Firestone's survival was also helped by some important concessions from the United Rubber Workers union. In Noblesville, Ind., Firestone workers took a pay cut to save jobs. In Memphis, employees agreed to reduce 20 work classifications to five. Says Nevin: "We now get 30% more production out of the same equipment and overhead costs."
To cut overhead further, Nevin sold the Firestone Plastics Co. to Occidental Petroleum for $200 million, omitted two dividends to shareholders, peddled two luxury corporate jets and put the Firestone Country Club up for sale. Says Nevin: "After cutting 24,000 jobs, we had no business running a country club for a thousand employees."
Although it was painful, the corporate shrinking operation achieved dramatic results. For the first nine months of the 1981 fiscal year, net income switched from a loss of $98 million in 1980 to a profit of $ 121 million. Debt was cut in half.
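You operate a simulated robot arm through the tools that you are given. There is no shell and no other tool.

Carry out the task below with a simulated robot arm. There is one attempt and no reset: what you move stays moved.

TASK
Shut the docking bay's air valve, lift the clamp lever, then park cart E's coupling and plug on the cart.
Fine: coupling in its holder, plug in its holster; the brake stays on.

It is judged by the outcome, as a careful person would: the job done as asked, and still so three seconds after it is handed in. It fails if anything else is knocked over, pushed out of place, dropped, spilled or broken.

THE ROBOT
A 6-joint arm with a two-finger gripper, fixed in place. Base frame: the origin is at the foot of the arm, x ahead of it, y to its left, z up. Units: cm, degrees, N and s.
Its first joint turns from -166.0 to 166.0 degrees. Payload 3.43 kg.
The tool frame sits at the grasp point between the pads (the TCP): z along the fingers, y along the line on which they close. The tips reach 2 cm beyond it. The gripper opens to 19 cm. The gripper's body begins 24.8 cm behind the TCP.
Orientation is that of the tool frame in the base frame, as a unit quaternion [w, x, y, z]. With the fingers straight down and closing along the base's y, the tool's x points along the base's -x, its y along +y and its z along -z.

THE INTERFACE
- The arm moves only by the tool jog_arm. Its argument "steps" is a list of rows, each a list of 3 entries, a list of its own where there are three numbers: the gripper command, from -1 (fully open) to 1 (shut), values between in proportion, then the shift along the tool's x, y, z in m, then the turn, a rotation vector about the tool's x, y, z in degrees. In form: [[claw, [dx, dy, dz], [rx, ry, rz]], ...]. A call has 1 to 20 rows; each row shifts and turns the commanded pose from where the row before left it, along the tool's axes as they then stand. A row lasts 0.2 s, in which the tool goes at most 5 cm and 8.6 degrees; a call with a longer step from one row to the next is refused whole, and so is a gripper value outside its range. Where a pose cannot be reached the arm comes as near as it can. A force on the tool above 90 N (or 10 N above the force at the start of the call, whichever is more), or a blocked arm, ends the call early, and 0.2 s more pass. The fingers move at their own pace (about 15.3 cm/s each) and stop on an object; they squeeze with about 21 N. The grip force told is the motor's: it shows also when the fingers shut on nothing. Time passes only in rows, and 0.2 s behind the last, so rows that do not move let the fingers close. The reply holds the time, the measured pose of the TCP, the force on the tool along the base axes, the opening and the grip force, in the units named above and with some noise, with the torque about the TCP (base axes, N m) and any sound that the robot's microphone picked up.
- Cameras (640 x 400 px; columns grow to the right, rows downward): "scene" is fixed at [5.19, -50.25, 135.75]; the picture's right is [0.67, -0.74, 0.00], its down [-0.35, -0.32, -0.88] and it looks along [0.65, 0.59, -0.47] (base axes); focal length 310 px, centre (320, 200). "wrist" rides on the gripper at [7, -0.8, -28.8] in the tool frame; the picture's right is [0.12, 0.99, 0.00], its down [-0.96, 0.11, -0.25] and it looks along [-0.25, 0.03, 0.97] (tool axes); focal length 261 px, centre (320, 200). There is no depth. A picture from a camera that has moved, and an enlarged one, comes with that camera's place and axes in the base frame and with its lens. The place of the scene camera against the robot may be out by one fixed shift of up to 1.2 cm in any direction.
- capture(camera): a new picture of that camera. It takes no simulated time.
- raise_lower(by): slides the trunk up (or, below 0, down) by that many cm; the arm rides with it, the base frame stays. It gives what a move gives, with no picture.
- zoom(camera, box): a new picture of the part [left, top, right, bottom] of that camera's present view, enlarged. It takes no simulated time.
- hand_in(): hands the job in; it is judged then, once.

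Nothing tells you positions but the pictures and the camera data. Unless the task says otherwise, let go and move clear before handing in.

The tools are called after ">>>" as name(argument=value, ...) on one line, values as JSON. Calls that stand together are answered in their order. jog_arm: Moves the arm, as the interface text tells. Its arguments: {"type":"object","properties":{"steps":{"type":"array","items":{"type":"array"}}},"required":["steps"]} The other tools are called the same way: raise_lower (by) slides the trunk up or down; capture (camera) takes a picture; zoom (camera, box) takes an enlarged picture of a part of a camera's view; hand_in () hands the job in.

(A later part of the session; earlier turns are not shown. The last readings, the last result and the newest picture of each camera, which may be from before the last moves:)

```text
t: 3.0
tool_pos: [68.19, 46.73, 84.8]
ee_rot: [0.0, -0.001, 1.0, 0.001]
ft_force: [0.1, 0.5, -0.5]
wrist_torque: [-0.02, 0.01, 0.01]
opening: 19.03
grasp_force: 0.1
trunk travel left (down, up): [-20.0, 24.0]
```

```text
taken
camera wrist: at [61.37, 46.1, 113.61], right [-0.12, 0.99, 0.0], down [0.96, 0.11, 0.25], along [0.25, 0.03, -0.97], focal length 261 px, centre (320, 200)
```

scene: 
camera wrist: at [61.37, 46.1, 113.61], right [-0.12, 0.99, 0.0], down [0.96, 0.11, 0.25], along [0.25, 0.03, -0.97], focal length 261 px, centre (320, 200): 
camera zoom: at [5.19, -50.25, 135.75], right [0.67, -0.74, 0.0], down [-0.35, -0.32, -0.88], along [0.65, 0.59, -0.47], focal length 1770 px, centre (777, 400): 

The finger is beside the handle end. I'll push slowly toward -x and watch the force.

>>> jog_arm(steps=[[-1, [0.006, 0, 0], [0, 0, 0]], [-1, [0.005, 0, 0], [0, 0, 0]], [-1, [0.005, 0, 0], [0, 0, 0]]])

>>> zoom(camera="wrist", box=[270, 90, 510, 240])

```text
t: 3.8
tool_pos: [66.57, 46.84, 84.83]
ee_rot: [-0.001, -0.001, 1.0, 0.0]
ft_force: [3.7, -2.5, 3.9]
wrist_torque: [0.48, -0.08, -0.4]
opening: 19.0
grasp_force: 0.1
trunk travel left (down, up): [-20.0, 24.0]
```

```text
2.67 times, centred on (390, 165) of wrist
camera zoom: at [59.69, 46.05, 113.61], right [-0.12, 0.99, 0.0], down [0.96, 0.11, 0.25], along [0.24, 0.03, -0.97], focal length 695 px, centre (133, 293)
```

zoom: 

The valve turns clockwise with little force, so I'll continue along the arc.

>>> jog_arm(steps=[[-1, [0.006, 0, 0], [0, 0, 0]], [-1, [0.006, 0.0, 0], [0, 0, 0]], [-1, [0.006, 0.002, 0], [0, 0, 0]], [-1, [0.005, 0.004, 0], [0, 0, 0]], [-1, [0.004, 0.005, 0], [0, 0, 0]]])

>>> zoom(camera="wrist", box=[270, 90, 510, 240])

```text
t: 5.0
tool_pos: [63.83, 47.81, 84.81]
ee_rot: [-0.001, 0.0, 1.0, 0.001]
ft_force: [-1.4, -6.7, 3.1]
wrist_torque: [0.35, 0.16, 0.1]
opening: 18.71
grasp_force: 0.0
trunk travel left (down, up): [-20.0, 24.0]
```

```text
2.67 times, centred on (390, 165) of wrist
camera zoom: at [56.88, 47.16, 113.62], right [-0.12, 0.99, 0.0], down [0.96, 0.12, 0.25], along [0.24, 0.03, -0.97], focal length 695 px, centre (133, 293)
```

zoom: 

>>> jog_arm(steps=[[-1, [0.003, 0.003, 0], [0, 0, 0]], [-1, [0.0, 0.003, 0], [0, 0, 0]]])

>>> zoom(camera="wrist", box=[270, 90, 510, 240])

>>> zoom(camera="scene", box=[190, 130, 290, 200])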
Firestone's remaining plants are now operating at a brisk 90% of capacity, and probably will stay at a healthy 85% even if the current recession gets worse.
The problems with radial tires now seem to be behind Firestone. Almost all of the ones with possible defects have been recalled and replaced by the 721 radial, which is regarded by industry experts as equal in quality to anything Michelin or Goodyear offers. More than half of the lawsuits by individuals arising from the troublesome tires have been settled, and the remaining cases do not pose a threat to the company's existence.
Firestone's share of the U.S. tire market has dropped from an estimated 22% in 1978 to the current 15%, but Nevin is keeping his eye fixed on profits. Says he: "One of the ways we got into trouble was desperately chasing Goodyear. I'd rather be 30% behind Goodyear, but earning a 15% profit on equity."
Nevin would like to increase income further in coming years by expanding auto service at Firestone's nationwide network of 4,500 dealers and 1,400 retail stores. Says he: "One-third of U.S. gas stations are going out of business, and so will up to 20% of the auto dealerships." Those outlets have traditionally performed about 60% of routine auto servicing, and Firestone wants to take over more and more of that business.